C’est aussi quelque chose qu’on oublie trop souvent aujourd’hui lorsqu’on se plaint à juste titre que l’Europe ne parle pas d’une seule voix. On oublie un peu les leçons des Pères fondateurs de l’Europe. L’objet peut-être final. Peut-être qu’un jour on parlera d’une seule voix…


Mais l’objet principal des institutions européennes et de la construction européenne reste quand même de gérer nos diversités et de les gérer de manière civilisée et pacifiée autour d’une table. Donc n’oubliez jamais lorsque vous portez un jugement sur l’Europe qu’elle fonctionne et quand les journalistes, heureusement pas ceux de Ouest-France dont le Président Hutin nous rappelait hier soir l’éthique, veulent faire du sensationnel, à la veille de chaque Conseil européen, de chaque réunion européenne, c’est le titre toujours inévitable « l’Europe divisée ». Oui, l’Europe est divisée depuis des siècles et justement nous avons créé l’Union européenne pour qu’elle le soit moins ou que pour le moins elle apprenne à gérer ses différents, à gérer ses différences qui ne sont désormais plus, au niveau mondial, que des nuances avec des procédures, avec des institutions autour d’une table pour commencer, continuer inlassablement à bâtir un projet commun.

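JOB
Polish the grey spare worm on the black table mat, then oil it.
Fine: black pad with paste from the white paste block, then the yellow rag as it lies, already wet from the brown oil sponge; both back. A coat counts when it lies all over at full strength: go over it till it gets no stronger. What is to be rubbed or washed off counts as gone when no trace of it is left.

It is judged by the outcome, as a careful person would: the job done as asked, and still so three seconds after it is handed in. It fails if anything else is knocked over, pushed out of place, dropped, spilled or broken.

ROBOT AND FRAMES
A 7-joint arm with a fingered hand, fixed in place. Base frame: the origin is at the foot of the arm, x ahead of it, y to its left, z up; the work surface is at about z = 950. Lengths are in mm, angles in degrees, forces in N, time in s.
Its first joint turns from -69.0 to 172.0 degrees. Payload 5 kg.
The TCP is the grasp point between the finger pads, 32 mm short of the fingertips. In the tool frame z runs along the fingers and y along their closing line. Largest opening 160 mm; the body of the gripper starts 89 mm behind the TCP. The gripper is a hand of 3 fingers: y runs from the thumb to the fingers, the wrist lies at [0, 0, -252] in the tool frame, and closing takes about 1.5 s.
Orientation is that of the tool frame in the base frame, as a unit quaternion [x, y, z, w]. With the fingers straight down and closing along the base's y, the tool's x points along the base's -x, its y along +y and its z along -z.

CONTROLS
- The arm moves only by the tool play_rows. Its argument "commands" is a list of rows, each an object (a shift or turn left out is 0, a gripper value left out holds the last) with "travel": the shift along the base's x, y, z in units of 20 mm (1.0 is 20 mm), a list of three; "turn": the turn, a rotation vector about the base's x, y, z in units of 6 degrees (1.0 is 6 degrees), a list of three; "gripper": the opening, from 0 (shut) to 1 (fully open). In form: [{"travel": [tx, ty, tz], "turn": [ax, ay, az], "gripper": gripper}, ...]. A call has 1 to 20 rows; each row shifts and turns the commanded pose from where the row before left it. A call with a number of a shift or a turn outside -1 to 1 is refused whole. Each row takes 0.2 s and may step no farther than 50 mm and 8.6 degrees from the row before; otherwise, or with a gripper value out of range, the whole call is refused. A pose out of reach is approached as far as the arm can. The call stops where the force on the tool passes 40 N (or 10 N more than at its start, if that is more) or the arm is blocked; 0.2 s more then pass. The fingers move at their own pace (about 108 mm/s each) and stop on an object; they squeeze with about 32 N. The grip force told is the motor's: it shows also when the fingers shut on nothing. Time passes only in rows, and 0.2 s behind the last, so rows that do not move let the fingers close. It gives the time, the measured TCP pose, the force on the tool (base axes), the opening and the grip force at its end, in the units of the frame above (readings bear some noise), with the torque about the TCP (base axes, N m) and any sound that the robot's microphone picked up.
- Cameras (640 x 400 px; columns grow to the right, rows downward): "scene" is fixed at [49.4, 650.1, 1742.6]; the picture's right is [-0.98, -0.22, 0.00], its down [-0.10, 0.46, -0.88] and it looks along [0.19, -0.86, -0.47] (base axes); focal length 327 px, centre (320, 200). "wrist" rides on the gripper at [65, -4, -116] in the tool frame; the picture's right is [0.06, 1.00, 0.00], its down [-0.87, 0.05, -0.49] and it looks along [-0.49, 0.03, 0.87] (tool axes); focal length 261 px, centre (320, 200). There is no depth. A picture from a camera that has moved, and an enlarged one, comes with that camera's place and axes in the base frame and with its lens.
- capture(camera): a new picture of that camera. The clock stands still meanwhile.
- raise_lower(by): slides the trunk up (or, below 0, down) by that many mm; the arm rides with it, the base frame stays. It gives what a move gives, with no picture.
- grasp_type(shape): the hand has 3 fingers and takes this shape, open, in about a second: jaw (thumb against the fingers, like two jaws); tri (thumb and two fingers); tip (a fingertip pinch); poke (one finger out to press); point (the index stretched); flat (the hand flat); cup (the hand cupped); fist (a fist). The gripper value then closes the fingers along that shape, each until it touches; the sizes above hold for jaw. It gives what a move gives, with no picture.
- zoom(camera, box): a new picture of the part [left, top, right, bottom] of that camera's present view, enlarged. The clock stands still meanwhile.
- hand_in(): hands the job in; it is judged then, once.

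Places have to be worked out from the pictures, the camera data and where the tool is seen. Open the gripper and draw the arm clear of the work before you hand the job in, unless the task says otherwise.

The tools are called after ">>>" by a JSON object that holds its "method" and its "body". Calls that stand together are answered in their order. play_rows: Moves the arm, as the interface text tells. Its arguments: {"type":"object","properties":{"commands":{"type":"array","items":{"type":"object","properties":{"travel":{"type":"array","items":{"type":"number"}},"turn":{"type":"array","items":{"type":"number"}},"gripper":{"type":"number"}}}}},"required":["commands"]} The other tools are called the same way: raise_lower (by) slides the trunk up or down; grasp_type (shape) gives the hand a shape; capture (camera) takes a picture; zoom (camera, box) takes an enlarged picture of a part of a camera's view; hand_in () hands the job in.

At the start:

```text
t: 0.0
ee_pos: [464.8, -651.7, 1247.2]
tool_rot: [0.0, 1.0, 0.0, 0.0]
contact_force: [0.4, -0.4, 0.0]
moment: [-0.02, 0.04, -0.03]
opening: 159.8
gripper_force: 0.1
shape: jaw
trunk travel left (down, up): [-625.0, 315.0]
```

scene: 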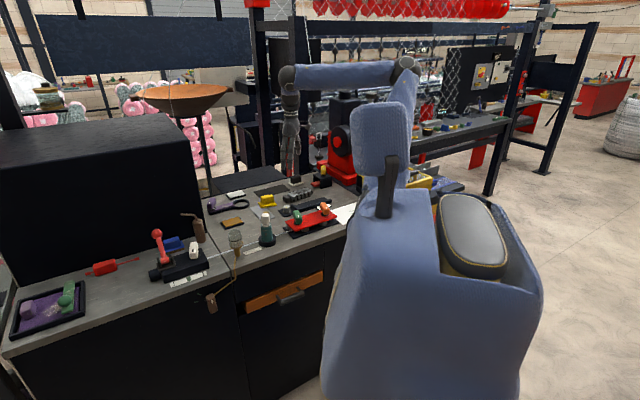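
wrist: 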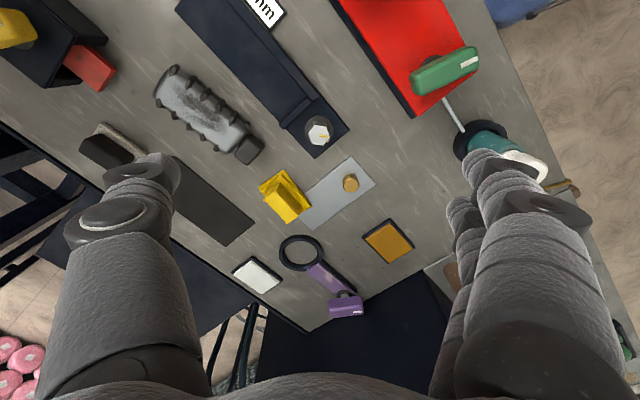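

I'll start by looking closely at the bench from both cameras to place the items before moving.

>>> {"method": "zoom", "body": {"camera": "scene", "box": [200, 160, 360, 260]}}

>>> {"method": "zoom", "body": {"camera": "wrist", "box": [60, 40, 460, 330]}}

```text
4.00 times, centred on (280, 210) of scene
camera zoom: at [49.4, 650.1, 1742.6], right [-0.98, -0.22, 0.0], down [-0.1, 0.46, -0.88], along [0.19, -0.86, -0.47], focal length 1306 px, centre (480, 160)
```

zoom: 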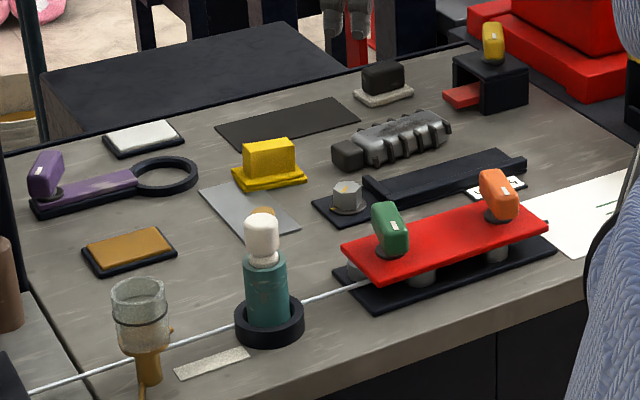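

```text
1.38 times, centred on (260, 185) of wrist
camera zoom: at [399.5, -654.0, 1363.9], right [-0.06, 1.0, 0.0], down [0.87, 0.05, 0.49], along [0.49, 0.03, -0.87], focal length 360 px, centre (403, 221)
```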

L’Europe de la défense, c’est aussi cela, c’est laborieux, c’est difficile. C’est le domaine par excellence de la souveraineté nationale parce que l’on doit aller jusqu’au sacrifice humain, d’accepter en cas de danger, crise ou autre, qu’un Etat envoie les hommes mettre leur vie en danger au nom des valeurs de respect de nos intérêts. C’est donc quelque chose qui est particulièrement difficile à partager au niveau européen et vous voyez bien qu’en prenant ce point de vue d’entrée de jeu, je suis beaucoup plus optimiste que tous les jugements qu’on peut porter.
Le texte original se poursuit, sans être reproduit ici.